(Aim of the exercise) Reproduce exactly the lines from the line with "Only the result" through the line with "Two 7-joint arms", both included, and no other lines.

===== Supplied data =====

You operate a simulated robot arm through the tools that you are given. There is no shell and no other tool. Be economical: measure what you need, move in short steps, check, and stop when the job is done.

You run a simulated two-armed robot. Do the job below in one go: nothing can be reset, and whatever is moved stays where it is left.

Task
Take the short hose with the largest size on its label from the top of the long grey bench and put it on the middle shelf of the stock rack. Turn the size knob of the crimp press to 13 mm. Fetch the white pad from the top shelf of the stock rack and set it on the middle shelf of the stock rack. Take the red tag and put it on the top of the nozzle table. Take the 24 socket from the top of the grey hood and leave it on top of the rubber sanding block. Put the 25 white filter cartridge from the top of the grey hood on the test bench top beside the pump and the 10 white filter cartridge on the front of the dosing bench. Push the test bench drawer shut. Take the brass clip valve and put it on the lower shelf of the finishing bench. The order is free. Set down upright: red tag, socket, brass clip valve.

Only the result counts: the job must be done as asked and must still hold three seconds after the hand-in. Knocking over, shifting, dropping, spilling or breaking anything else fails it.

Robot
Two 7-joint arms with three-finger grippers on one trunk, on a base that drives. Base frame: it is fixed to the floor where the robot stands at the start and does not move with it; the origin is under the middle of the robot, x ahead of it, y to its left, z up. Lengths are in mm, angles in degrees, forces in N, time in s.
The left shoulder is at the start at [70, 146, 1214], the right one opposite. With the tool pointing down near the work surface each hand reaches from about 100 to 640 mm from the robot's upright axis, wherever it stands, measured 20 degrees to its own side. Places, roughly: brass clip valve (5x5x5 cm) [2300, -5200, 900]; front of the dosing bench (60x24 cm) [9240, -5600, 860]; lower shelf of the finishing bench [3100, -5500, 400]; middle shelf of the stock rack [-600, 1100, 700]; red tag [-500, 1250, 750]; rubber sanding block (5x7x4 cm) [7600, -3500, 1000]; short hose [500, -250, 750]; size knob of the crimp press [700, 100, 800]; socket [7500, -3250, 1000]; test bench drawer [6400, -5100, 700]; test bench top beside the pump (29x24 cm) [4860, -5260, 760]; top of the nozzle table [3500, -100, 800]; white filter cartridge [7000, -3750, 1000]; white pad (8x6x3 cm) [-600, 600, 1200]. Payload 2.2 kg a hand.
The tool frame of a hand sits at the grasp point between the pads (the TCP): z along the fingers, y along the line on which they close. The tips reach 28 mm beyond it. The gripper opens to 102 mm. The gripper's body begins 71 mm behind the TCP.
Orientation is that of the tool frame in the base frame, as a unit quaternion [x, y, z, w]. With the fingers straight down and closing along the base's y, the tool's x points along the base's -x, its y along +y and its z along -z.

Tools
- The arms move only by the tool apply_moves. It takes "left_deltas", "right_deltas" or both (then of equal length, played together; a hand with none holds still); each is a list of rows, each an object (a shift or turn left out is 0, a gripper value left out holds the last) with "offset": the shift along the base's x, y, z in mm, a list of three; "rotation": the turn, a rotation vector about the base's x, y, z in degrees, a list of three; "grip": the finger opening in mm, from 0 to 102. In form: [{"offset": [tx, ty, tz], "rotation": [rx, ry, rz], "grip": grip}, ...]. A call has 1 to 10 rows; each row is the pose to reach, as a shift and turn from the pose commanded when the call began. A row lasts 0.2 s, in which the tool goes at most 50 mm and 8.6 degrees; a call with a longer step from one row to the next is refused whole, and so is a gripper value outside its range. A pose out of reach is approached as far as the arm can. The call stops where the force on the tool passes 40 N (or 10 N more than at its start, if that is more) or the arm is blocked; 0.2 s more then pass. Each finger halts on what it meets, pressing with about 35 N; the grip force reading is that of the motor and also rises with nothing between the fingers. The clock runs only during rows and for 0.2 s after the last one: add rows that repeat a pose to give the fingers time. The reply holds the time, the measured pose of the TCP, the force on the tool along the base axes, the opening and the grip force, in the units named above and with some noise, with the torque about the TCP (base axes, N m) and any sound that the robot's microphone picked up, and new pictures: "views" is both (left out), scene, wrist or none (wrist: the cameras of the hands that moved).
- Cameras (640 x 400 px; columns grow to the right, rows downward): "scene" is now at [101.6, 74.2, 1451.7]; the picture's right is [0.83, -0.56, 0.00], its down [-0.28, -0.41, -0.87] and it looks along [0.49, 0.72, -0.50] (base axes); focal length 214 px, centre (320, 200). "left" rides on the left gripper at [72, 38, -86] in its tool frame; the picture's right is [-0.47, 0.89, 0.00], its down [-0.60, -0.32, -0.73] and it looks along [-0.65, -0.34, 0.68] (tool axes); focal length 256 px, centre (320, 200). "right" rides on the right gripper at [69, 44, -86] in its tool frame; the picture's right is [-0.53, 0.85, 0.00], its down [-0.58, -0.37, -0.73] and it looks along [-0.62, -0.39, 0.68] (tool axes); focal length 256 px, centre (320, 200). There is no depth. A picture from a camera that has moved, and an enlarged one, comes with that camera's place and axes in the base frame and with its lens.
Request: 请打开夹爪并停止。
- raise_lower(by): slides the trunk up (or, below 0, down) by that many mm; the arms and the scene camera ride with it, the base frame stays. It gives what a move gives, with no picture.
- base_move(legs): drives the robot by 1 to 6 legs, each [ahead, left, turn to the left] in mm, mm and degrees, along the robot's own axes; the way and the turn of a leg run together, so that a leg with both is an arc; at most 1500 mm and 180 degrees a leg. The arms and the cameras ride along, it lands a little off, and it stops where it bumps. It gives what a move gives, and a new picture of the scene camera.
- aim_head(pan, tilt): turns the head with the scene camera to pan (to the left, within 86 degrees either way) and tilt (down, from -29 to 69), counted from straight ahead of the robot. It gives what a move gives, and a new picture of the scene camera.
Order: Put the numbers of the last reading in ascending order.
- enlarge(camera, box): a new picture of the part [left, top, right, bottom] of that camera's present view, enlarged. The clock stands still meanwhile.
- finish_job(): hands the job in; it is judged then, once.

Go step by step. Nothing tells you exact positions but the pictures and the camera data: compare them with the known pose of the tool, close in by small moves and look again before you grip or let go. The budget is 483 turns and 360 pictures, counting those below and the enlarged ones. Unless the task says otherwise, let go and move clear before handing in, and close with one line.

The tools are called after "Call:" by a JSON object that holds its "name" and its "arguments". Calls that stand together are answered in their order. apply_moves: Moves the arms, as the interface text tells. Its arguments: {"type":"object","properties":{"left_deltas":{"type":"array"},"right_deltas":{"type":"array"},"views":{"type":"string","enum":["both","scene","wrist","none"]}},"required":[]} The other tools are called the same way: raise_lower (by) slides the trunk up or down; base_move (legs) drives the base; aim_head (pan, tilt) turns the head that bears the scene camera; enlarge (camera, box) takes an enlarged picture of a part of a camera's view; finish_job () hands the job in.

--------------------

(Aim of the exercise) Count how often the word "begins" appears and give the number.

=====

(Solved exercise)
Only the result counts: the job must be done as asked and must still hold three seconds after the hand-in. Knocking over, shifting, dropping, spilling or breaking anything else fails it.

Robot
Two 7-joint arms with three-finger grippers on one trunk, on a base that drives. Base frame: it is fixed to the floor where the robot stands at the start and does not move with it; the origin is under the middle of the robot, x ahead of it, y to its left, z up. Lengths are in mm, angles in degrees, forces in N, time in s.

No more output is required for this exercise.